Washington, D.C. – The global market for renewable energy technologies is increasingly being dominated by Chinese manufacturers reaping the benefits of unscrupulous trade practices that give them an unfair competitive advantage against U.S. industries. This is a critical problem for the U.S. solar industry facing an expected 240 increase in the import of Chinese solar panels this year. U.S. Senator Ron Wyden (D-Ore.), chair of the Senate Finance Committee’s Subcommittee on Trade, called on President Obama to take action to curb the flood of Chinese subsidized solar products, identifying existing trade tools that he can use to level the playing field for American manufacturers. Wyden indicated he would initiate legislative action if the president was unwilling to respond.

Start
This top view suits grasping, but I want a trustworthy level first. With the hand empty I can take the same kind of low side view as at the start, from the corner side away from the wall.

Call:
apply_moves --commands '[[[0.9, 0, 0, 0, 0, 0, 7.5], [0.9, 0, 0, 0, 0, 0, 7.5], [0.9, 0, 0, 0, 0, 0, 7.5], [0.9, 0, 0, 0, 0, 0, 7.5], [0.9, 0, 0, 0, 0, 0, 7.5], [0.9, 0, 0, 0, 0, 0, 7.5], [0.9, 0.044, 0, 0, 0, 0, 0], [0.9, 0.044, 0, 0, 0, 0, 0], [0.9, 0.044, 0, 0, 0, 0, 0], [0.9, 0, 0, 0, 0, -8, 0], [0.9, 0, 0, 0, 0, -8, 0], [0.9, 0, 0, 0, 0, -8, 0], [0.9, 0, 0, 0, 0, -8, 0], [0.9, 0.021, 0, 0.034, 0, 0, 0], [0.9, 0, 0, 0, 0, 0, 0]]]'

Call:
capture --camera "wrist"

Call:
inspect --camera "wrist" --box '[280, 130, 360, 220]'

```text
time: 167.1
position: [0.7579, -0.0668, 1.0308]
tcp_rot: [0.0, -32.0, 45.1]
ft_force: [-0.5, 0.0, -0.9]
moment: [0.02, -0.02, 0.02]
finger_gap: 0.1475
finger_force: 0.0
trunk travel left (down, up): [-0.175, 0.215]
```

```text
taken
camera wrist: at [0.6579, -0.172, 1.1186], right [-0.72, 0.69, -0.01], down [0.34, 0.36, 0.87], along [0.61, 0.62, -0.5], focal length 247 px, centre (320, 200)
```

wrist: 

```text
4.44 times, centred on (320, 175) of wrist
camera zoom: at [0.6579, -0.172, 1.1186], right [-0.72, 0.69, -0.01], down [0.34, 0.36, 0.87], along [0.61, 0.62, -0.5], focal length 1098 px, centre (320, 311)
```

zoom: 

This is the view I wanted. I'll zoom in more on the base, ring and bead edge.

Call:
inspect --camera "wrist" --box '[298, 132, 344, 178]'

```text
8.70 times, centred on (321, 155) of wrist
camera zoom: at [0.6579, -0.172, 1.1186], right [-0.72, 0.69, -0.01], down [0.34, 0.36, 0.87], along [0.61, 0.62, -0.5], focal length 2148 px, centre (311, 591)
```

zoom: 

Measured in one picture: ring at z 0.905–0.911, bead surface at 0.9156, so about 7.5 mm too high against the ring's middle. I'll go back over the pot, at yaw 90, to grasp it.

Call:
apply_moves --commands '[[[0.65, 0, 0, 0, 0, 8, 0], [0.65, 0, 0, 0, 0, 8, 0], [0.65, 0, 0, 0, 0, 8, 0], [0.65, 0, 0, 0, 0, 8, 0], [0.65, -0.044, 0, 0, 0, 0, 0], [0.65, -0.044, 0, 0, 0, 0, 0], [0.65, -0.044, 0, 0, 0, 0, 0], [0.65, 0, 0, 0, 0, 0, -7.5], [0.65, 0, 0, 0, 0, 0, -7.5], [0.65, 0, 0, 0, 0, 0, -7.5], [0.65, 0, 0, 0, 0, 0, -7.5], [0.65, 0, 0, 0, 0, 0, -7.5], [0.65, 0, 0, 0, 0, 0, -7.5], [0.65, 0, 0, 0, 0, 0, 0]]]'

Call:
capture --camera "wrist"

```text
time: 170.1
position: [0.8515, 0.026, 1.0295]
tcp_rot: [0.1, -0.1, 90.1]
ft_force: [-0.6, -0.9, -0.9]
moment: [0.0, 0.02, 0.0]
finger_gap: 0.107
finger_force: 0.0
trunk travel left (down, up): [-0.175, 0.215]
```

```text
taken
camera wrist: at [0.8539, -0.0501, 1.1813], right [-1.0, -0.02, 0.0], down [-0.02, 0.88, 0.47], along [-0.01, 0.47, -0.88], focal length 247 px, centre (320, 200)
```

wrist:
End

“The American solar industry is facing unparalleled challenges and without the leadership of your administration this industry may disappear, leaving behind additional workers without employment,” Wyden wrote in the letter. “Letting that happen is unacceptable. Please know that if your administration is unwilling to take the appropriate steps, with haste, I will advance a legislative effort, as provided by the U.S. trade remedy laws, to ensure that the American solar industry is not harmed by unfair trade.”
In his letter, Wyden explains that renewable energy technologies represent one of the best opportunities to create new, good-paying jobs in the U.S. and that it would be a mistake to let these industries fall victim to China’s unfair trade practices. Chinese producers often receive large subsidies from their government and price their goods at levels that do not reflect the reality of the marketplace thus putting U.S. industries at a distinct disadvantage unless remedies are used to level the playing field.
Wyden identified the Department of Commerce’s authority to self-initiate an investigation into the application of anti-dumping and countervailing duties as one remedy as well as conditions place on China’s entry to the World Trade Organization that give the president the authority to impose tariff safeguards on surging Chinese imports that disrupt U.S. industry. In 2009, the President used this authority to impose tariffs on Chinese tires.